REQUIREMENTS » Extract all data as written. Use JSON: a list with one string for each line that is not empty.

☆ ☆ ☆

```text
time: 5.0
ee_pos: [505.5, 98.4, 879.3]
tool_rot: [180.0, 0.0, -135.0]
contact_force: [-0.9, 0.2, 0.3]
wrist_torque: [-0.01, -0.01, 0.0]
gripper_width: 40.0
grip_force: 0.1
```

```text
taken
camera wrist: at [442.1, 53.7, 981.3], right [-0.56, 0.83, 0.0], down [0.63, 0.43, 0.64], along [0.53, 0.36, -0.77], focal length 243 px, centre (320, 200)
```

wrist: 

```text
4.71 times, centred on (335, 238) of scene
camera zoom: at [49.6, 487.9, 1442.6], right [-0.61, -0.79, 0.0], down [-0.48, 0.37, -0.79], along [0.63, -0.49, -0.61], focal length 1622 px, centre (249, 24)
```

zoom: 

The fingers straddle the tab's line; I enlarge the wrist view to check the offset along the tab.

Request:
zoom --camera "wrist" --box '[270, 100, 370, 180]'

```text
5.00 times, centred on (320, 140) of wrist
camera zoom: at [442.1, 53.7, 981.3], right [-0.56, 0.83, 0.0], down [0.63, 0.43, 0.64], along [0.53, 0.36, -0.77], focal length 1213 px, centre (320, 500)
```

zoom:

☆ ☆ ☆

SOLUTION TO THE PROBLEM »
[
  "```text",
  "time: 5.0",
  "ee_pos: [505.5, 98.4, 879.3]",
  "tool_rot: [180.0, 0.0, -135.0]",
  "contact_force: [-0.9, 0.2, 0.3]",
  "wrist_torque: [-0.01, -0.01, 0.0]",
  "gripper_width: 40.0",
  "grip_force: 0.1",
  "```",
  "```text",
  "taken",
  "camera wrist: at [442.1, 53.7, 981.3], right [-0.56, 0.83, 0.0], down [0.63, 0.43, 0.64], along [0.53, 0.36, -0.77], focal length 243 px, centre (320, 200)",
  "```",
  "wrist: ",
  "```text",
  "4.71 times, centred on (335, 238) of scene",
  "camera zoom: at [49.6, 487.9, 1442.6], right [-0.61, -0.79, 0.0], down [-0.48, 0.37, -0.79], along [0.63, -0.49, -0.61], focal length 1622 px, centre (249, 24)",
  "```",
  "zoom: ",
  "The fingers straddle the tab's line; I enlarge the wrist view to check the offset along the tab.",
  "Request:",
  "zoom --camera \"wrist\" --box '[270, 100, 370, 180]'",
  "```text",
  "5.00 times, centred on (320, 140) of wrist",
  "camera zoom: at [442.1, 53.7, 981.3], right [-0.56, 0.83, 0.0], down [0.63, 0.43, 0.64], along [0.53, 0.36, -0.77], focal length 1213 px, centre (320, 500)",
  "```",
  "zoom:"
]